## Start
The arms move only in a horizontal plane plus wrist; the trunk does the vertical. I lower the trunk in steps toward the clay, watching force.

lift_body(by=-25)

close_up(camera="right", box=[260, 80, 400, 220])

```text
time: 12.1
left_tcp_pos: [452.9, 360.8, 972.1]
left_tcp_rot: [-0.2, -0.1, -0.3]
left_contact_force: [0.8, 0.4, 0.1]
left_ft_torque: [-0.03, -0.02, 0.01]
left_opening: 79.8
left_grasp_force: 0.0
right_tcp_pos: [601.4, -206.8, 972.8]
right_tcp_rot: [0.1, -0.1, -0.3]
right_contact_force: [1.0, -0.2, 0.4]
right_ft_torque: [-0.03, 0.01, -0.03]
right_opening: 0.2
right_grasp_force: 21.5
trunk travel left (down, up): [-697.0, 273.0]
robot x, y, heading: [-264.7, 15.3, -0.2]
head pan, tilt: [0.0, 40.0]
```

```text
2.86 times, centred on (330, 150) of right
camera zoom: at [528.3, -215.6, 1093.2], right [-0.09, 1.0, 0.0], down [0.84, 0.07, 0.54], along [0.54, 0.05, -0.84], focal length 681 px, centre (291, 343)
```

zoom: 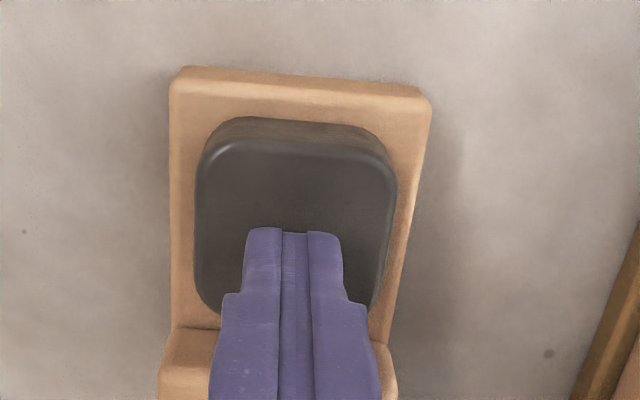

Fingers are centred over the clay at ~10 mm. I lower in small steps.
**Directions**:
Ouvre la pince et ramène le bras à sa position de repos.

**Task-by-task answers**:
## End
**Document section**:
## Start
Ultimately, John will be remembered as one of the greatest social scientists of our time. His impact will reverberate for decades. Evolutionary psychology has grown since its inception. Not always as fast and as easily as he would have liked, but the field has spread from its beginnings in the 80s to a tenuous toehold in the 90s to an expanding beachhead today. Evolutionary approaches to psychology and adjacent fields have found their way into the world’s journals, classrooms, newspapers, and laboratories. The society of evolutionary scholars is vibrant and growing. Most importantly, his ideas are standing the tests of time.
John never stopped contributing to human understanding. He never stopped exploring the frontier of the mind. Science has lost a titan who walked among us for not nearly long enough.
## End
**Directions**:
[1] In the document section, find "Ultimately, John will" and reproduce everything up to and including "nearly long enough.".
[2] Please continue the document section.

**Task-by-task answers**:
[1]
Ultimately, John will be remembered as one of the greatest social scientists of our time. His impact will reverberate for decades. Evolutionary psychology has grown since its inception. Not always as fast and as easily as he would have liked, but the field has spread from its beginnings in the 80s to a tenuous toehold in the 90s to an expanding beachhead today. Evolutionary approaches to psychology and adjacent fields have found their way into the world’s journals, classrooms, newspapers, and laboratories. The society of evolutionary scholars is vibrant and growing. Most importantly, his ideas are standing the tests of time.
John never stopped contributing to human understanding. He never stopped exploring the frontier of the mind. Science has lost a titan who walked among us for not nearly long enough.

[2]
Posterity will see him as a quiet intellectual giant, who neither sought nor enjoyed the celebrity that sometimes accompanies scientific genius. He thought deeply, worked hard, and added profoundly to humanity’s body of scientific knowledge. His legacy is etched not only in articles and chapters, but also in the hearts and minds of everyone he touched with his wisdom, kindness, and unwavering commitment to uncovering the truths of human nature. John Tooby's journey may have ended, but the path he charted remains a beacon for all who seek to understand the complex tapestry of the human mind.
He was a beloved mentor, loyal husband, and devoted father.
I’ll paraphrase Captain James T. Kirk and of John I will say: Of all the souls that I have known, his was the most… human.
Robert Kurzban is an American freelance writer and former psychology professor specializing in evolutionary psychology. You can find his Substack Living Fossils here.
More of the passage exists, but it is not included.